As they sang the hobbit felt the love of beautiful things made by hands and by cunning and by magic moving through him, a fierce and a jealous love, the desire of the hearts of dwarves. Then something Tookish woke up inside him, and he wished to go and see the great mountains, and hear the pine-trees and the waterfalls, and explore the caves, and wear a sword instead of a walking-stick. He looked out of the window. The stars were out in a dark sky above the trees. He thought of the jewels of the dwarves shining in dark caverns. Suddenly in the wood beyond The Water a flame leapt up—probably somebody lighting a wood-fire—and he thought of plundering dragons settling on his quiet Hill and kindling it all to flames. He shuddered; and very quickly he was plain Mr Baggins of Bag-End, Under-Hill, again.

3 comments:

Skip said...

Don't worry, I always expect nothing and am always pleasantly surprised in return.
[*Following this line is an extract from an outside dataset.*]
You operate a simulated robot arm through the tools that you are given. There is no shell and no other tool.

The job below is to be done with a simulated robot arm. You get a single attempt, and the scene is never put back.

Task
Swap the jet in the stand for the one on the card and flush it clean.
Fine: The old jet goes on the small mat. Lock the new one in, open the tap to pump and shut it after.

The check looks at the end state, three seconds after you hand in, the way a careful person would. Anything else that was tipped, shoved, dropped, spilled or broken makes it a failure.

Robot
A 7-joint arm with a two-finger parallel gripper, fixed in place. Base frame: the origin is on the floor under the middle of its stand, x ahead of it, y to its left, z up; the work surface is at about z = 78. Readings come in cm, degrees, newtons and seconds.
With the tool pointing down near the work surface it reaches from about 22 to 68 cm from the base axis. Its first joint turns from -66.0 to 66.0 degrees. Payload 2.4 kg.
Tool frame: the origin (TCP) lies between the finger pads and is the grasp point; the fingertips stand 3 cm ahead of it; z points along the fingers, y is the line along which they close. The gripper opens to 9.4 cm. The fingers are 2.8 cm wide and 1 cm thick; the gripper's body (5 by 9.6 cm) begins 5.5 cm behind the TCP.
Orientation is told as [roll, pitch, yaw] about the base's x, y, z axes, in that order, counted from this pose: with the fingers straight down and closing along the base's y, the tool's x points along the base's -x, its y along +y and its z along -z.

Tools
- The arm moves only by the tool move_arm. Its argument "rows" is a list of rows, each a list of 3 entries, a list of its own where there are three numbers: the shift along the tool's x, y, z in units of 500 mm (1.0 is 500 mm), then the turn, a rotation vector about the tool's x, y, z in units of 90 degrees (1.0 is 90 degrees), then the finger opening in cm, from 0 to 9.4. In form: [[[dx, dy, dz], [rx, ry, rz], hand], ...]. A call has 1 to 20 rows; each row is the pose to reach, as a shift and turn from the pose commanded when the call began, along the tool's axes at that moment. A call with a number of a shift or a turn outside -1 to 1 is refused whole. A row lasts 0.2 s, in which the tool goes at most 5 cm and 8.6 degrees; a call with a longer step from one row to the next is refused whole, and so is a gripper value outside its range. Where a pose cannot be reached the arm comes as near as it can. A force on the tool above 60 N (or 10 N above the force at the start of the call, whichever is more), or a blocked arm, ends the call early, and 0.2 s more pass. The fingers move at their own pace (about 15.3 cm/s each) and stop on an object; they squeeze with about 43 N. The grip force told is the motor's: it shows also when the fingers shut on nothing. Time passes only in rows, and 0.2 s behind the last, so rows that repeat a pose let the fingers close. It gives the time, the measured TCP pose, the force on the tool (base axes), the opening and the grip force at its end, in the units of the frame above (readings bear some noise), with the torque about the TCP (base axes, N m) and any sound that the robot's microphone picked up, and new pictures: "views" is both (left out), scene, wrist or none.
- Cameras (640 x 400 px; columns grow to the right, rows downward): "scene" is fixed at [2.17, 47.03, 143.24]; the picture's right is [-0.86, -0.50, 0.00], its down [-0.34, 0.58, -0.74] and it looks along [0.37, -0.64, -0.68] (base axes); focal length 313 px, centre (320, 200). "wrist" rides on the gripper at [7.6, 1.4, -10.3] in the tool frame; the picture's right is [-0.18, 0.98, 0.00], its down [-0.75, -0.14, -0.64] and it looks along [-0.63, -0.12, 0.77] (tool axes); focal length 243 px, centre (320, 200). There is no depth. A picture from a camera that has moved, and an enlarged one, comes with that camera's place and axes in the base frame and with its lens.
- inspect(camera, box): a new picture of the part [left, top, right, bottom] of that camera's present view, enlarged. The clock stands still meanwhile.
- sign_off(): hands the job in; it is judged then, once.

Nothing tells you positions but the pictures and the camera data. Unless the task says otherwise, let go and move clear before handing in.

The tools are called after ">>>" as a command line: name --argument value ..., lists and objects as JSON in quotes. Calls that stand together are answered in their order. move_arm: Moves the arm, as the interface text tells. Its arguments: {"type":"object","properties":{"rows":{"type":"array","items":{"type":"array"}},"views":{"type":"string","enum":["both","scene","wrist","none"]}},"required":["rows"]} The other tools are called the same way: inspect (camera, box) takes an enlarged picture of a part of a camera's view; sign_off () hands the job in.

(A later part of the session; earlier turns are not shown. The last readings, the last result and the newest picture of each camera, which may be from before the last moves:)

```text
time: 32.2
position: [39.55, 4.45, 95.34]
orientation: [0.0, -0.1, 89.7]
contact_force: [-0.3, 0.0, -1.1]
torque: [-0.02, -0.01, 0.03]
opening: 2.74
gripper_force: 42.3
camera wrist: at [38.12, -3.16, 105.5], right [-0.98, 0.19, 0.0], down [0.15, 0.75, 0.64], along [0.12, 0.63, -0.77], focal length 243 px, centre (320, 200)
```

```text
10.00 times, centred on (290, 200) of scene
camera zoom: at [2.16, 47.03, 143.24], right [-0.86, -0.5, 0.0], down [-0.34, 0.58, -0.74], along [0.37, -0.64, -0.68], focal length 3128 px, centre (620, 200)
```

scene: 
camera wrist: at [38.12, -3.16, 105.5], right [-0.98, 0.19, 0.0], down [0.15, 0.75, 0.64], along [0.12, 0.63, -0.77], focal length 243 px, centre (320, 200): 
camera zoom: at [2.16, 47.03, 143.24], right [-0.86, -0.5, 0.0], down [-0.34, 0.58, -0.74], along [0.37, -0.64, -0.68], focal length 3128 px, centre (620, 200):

The Venerable Monster said...

That bit in the beginning reminded me of a quote I stumbled upon at one point:

"No book is really worth reading at age of ten which is not equally (and often far more) worth reading at the age of fifty...Those of us who are blamed when old for reading childish books were blamed when children for reading books too old for us. No reader worth his salt trots along in obedience to a timetable."
— C.S. Lewis

Oh, and since I read through these archives of this recently, I dug back through to find these four:
http://www.pvponline.com/2001/03/page/5/
Which also reminded me of our discussion about reading books the other day.

AedonTor said...

to Stuart: well then you would have a hard time with trust.

to Ben: shouldn't you be doing finals stuffs rather than digging through archives and quotations, heh. Muchos gracias.